*What you will do*.
All of the lines below are to be printed again exactly; images are excluded from the output.

○ ○ ○ ○

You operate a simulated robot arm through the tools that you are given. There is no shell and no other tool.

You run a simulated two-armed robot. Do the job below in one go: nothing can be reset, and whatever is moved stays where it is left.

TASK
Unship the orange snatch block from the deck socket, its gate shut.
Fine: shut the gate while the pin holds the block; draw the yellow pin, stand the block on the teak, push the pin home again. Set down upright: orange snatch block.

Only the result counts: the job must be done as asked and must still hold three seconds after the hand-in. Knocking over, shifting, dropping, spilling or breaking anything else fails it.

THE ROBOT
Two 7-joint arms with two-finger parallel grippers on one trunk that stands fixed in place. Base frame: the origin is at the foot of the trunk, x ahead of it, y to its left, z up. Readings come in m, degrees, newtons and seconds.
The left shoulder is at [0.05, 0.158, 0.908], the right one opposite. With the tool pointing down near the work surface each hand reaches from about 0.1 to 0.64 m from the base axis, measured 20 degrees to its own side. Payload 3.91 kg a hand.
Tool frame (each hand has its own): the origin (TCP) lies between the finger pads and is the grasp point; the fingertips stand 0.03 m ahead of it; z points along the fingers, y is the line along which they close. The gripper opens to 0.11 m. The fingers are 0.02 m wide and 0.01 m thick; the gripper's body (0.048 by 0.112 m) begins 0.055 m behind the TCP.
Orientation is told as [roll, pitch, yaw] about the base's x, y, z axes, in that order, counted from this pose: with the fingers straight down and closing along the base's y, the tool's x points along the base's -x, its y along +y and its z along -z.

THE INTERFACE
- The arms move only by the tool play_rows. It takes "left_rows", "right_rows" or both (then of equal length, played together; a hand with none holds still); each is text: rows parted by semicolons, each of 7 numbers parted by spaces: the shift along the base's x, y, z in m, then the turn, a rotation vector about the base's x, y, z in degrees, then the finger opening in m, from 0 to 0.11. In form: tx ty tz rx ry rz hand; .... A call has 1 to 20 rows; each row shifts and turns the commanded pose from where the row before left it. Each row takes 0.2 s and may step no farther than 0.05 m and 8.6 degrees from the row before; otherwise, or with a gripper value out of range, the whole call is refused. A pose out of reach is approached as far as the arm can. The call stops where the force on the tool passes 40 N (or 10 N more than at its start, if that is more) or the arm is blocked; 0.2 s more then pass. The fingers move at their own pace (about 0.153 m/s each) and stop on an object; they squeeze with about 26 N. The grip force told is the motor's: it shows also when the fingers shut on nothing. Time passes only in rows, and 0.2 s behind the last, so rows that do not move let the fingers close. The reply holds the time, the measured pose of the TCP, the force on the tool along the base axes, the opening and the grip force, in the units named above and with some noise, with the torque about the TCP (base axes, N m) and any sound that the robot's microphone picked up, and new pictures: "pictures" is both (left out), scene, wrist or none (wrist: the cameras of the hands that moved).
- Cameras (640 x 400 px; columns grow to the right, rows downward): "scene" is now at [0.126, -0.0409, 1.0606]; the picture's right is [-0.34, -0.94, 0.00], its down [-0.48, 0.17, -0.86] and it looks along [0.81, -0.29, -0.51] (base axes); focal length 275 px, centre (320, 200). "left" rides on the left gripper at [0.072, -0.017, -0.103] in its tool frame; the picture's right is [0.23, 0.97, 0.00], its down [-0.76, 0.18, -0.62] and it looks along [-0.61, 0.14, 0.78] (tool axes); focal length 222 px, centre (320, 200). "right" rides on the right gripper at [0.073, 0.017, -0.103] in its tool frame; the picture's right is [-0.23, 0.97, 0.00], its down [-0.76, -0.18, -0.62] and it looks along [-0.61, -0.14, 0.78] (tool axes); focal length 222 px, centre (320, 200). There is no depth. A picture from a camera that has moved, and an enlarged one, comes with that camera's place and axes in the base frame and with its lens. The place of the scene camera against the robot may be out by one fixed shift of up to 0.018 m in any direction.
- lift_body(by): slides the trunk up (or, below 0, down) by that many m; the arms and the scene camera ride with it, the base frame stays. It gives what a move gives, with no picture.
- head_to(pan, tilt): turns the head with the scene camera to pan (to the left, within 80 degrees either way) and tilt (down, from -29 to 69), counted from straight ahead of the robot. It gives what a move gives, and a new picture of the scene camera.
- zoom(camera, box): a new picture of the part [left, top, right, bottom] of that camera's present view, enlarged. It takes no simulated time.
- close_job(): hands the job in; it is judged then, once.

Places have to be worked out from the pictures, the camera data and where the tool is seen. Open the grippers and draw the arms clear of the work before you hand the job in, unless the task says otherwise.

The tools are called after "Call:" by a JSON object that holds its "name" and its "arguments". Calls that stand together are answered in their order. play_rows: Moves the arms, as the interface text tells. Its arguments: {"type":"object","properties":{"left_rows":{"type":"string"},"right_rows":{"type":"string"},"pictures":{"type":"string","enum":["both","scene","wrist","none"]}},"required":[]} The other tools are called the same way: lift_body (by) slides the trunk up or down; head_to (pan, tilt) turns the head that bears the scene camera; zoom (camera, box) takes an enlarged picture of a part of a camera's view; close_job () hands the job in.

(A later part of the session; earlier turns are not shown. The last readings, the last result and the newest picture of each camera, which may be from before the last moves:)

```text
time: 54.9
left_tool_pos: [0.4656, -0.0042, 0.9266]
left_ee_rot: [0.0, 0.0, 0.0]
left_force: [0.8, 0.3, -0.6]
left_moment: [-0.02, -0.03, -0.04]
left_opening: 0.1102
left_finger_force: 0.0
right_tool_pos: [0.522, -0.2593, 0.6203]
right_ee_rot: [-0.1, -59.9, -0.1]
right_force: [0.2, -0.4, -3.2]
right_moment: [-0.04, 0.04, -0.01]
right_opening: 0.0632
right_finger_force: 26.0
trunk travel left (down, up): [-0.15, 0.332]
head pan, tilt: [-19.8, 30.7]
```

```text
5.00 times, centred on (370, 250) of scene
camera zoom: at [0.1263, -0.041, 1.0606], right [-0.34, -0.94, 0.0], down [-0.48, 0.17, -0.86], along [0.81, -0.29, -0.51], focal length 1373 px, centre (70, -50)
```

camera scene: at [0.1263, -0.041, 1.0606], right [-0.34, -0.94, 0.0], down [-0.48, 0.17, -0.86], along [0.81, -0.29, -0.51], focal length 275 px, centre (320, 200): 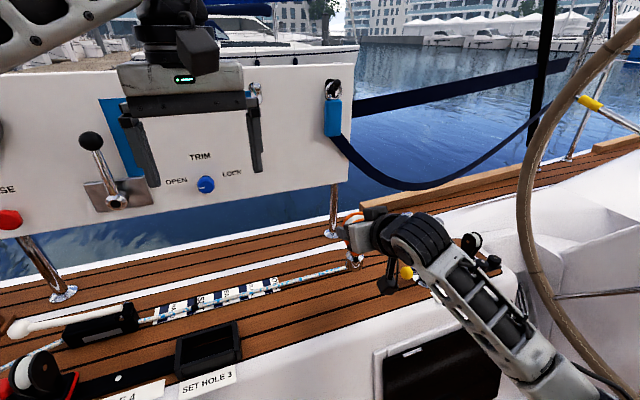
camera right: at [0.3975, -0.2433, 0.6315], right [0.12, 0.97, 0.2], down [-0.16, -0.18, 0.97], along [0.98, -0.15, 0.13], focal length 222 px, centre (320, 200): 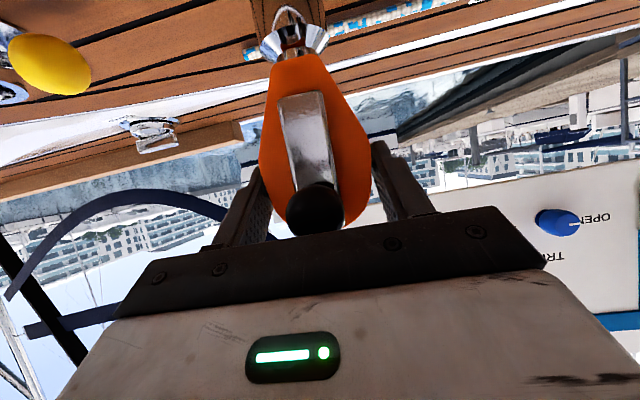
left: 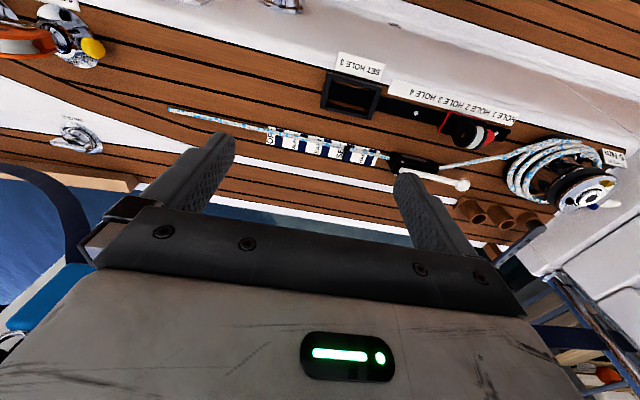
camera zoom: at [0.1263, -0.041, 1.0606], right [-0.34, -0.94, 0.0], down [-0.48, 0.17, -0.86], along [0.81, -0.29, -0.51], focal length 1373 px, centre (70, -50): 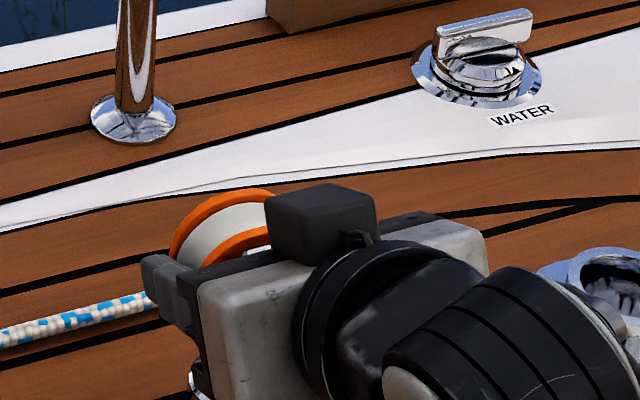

○ ○ ○ ○

*Response below*.
You operate a simulated robot arm through the tools that you are given. There is no shell and no other tool.

You run a simulated two-armed robot. Do the job below in one go: nothing can be reset, and whatever is moved stays where it is left.

TASK
Unship the orange snatch block from the deck socket, its gate shut.
Fine: shut the gate while the pin holds the block; draw the yellow pin, stand the block on the teak, push the pin home again. Set down upright: orange snatch block.

Only the result counts: the job must be done as asked and must still hold three seconds after the hand-in. Knocking over, shifting, dropping, spilling or breaking anything else fails it.

THE ROBOT
Two 7-joint arms with two-finger parallel grippers on one trunk that stands fixed in place. Base frame: the origin is at the foot of the trunk, x ahead of it, y to its left, z up. Readings come in m, degrees, newtons and seconds.
The left shoulder is at [0.05, 0.158, 0.908], the right one opposite. With the tool pointing down near the work surface each hand reaches from about 0.1 to 0.64 m from the base axis, measured 20 degrees to its own side. Payload 3.91 kg a hand.
Tool frame (each hand has its own): the origin (TCP) lies between the finger pads and is the grasp point; the fingertips stand 0.03 m ahead of it; z points along the fingers, y is the line along which they close. The gripper opens to 0.11 m. The fingers are 0.02 m wide and 0.01 m thick; the gripper's body (0.048 by 0.112 m) begins 0.055 m behind the TCP.
Orientation is told as [roll, pitch, yaw] about the base's x, y, z axes, in that order, counted from this pose: with the fingers straight down and closing along the base's y, the tool's x points along the base's -x, its y along +y and its z along -z.

THE INTERFACE
- The arms move only by the tool play_rows. It takes "left_rows", "right_rows" or both (then of equal length, played together; a hand with none holds still); each is text: rows parted by semicolons, each of 7 numbers parted by spaces: the shift along the base's x, y, z in m, then the turn, a rotation vector about the base's x, y, z in degrees, then the finger opening in m, from 0 to 0.11. In form: tx ty tz rx ry rz hand; .... A call has 1 to 20 rows; each row shifts and turns the commanded pose from where the row before left it. Each row takes 0.2 s and may step no farther than 0.05 m and 8.6 degrees from the row before; otherwise, or with a gripper value out of range, the whole call is refused. A pose out of reach is approached as far as the arm can. The call stops where the force on the tool passes 40 N (or 10 N more than at its start, if that is more) or the arm is blocked; 0.2 s more then pass. The fingers move at their own pace (about 0.153 m/s each) and stop on an object; they squeeze with about 26 N. The grip force told is the motor's: it shows also when the fingers shut on nothing. Time passes only in rows, and 0.2 s behind the last, so rows that do not move let the fingers close. The reply holds the time, the measured pose of the TCP, the force on the tool along the base axes, the opening and the grip force, in the units named above and with some noise, with the torque about the TCP (base axes, N m) and any sound that the robot's microphone picked up, and new pictures: "pictures" is both (left out), scene, wrist or none (wrist: the cameras of the hands that moved).
- Cameras (640 x 400 px; columns grow to the right, rows downward): "scene" is now at [0.126, -0.0409, 1.0606]; the picture's right is [-0.34, -0.94, 0.00], its down [-0.48, 0.17, -0.86] and it looks along [0.81, -0.29, -0.51] (base axes); focal length 275 px, centre (320, 200). "left" rides on the left gripper at [0.072, -0.017, -0.103] in its tool frame; the picture's right is [0.23, 0.97, 0.00], its down [-0.76, 0.18, -0.62] and it looks along [-0.61, 0.14, 0.78] (tool axes); focal length 222 px, centre (320, 200). "right" rides on the right gripper at [0.073, 0.017, -0.103] in its tool frame; the picture's right is [-0.23, 0.97, 0.00], its down [-0.76, -0.18, -0.62] and it looks along [-0.61, -0.14, 0.78] (tool axes); focal length 222 px, centre (320, 200). There is no depth. A picture from a camera that has moved, and an enlarged one, comes with that camera's place and axes in the base frame and with its lens. The place of the scene camera against the robot may be out by one fixed shift of up to 0.018 m in any direction.
- lift_body(by): slides the trunk up (or, below 0, down) by that many m; the arms and the scene camera ride with it, the base frame stays. It gives what a move gives, with no picture.
- head_to(pan, tilt): turns the head with the scene camera to pan (to the left, within 80 degrees either way) and tilt (down, from -29 to 69), counted from straight ahead of the robot. It gives what a move gives, and a new picture of the scene camera.
- zoom(camera, box): a new picture of the part [left, top, right, bottom] of that camera's present view, enlarged. It takes no simulated time.
- close_job(): hands the job in; it is judged then, once.

Places have to be worked out from the pictures, the camera data and where the tool is seen. Open the grippers and draw the arms clear of the work before you hand the job in, unless the task says otherwise.

The tools are called after "Call:" by a JSON object that holds its "name" and its "arguments". Calls that stand together are answered in their order. play_rows: Moves the arms, as the interface text tells. Its arguments: {"type":"object","properties":{"left_rows":{"type":"string"},"right_rows":{"type":"string"},"pictures":{"type":"string","enum":["both","scene","wrist","none"]}},"required":[]} The other tools are called the same way: lift_body (by) slides the trunk up or down; head_to (pan, tilt) turns the head that bears the scene camera; zoom (camera, box) takes an enlarged picture of a part of a camera's view; close_job () hands the job in.

(A later part of the session; earlier turns are not shown. The last readings, the last result and the newest picture of each camera, which may be from before the last moves:)

```text
time: 54.9
left_tool_pos: [0.4656, -0.0042, 0.9266]
left_ee_rot: [0.0, 0.0, 0.0]
left_force: [0.8, 0.3, -0.6]
left_moment: [-0.02, -0.03, -0.04]
left_opening: 0.1102
left_finger_force: 0.0
right_tool_pos: [0.522, -0.2593, 0.6203]
right_ee_rot: [-0.1, -59.9, -0.1]
right_force: [0.2, -0.4, -3.2]
right_moment: [-0.04, 0.04, -0.01]
right_opening: 0.0632
right_finger_force: 26.0
trunk travel left (down, up): [-0.15, 0.332]
head pan, tilt: [-19.8, 30.7]
```

```text
5.00 times, centred on (370, 250) of scene
camera zoom: at [0.1263, -0.041, 1.0606], right [-0.34, -0.94, 0.0], down [-0.48, 0.17, -0.86], along [0.81, -0.29, -0.51], focal length 1373 px, centre (70, -50)
```

camera scene: at [0.1263, -0.041, 1.0606], right [-0.34, -0.94, 0.0], down [-0.48, 0.17, -0.86], along [0.81, -0.29, -0.51], focal length 275 px, centre (320, 200): 
camera right: at [0.3975, -0.2433, 0.6315], right [0.12, 0.97, 0.2], down [-0.16, -0.18, 0.97], along [0.98, -0.15, 0.13], focal length 222 px, centre (320, 200): 
left: 
camera zoom: at [0.1263, -0.041, 1.0606], right [-0.34, -0.94, 0.0], down [-0.48, 0.17, -0.86], along [0.81, -0.29, -0.51], focal length 1373 px, centre (70, -50): 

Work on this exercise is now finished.